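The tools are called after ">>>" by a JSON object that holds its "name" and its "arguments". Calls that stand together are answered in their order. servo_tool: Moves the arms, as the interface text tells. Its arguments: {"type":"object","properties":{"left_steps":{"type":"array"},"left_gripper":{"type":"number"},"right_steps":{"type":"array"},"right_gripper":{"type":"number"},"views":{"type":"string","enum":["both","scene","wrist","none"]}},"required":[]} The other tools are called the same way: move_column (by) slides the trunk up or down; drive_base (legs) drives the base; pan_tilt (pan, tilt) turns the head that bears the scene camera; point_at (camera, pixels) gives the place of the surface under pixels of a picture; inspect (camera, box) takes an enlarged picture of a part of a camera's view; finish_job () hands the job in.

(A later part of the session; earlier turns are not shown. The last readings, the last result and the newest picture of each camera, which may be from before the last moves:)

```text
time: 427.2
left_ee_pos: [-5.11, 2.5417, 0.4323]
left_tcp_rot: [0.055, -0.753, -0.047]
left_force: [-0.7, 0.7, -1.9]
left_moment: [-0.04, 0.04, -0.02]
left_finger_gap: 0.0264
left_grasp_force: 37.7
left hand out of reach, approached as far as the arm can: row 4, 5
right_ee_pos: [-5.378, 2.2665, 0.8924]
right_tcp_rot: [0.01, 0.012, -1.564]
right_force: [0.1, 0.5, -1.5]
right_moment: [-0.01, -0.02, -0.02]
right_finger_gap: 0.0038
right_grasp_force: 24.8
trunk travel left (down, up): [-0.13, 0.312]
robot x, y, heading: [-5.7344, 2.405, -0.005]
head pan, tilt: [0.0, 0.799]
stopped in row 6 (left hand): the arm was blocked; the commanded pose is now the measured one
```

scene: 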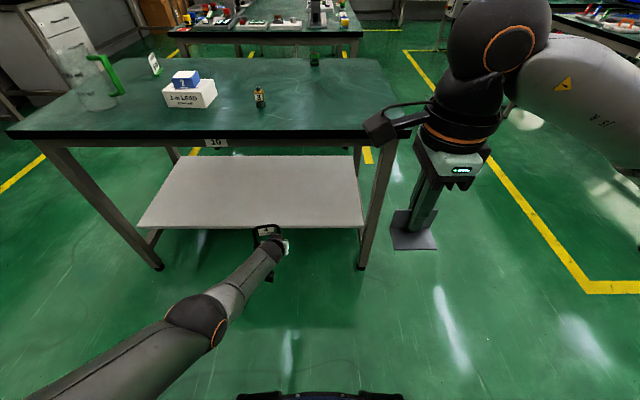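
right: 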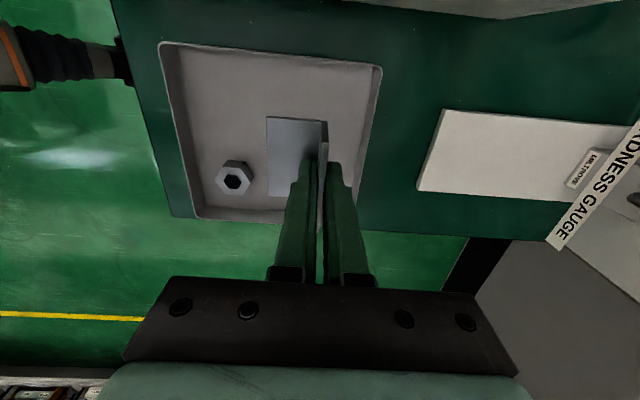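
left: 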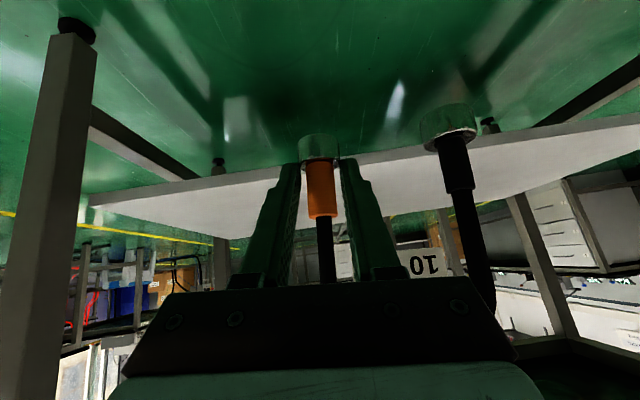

Task brief » Scan the material above. Copy each line that holds the word "down".

Solution to this problem »
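The tools are called after ">>>" by a JSON object that holds its "name" and its "arguments". Calls that stand together are answered in their order. servo_tool: Moves the arms, as the interface text tells. Its arguments: {"type":"object","properties":{"left_steps":{"type":"array"},"left_gripper":{"type":"number"},"right_steps":{"type":"array"},"right_gripper":{"type":"number"},"views":{"type":"string","enum":["both","scene","wrist","none"]}},"required":[]} The other tools are called the same way: move_column (by) slides the trunk up or down; drive_base (legs) drives the base; pan_tilt (pan, tilt) turns the head that bears the scene camera; point_at (camera, pixels) gives the place of the surface under pixels of a picture; inspect (camera, box) takes an enlarged picture of a part of a camera's view; finish_job () hands the job in.
trunk travel left (down, up): [-0.13, 0.312]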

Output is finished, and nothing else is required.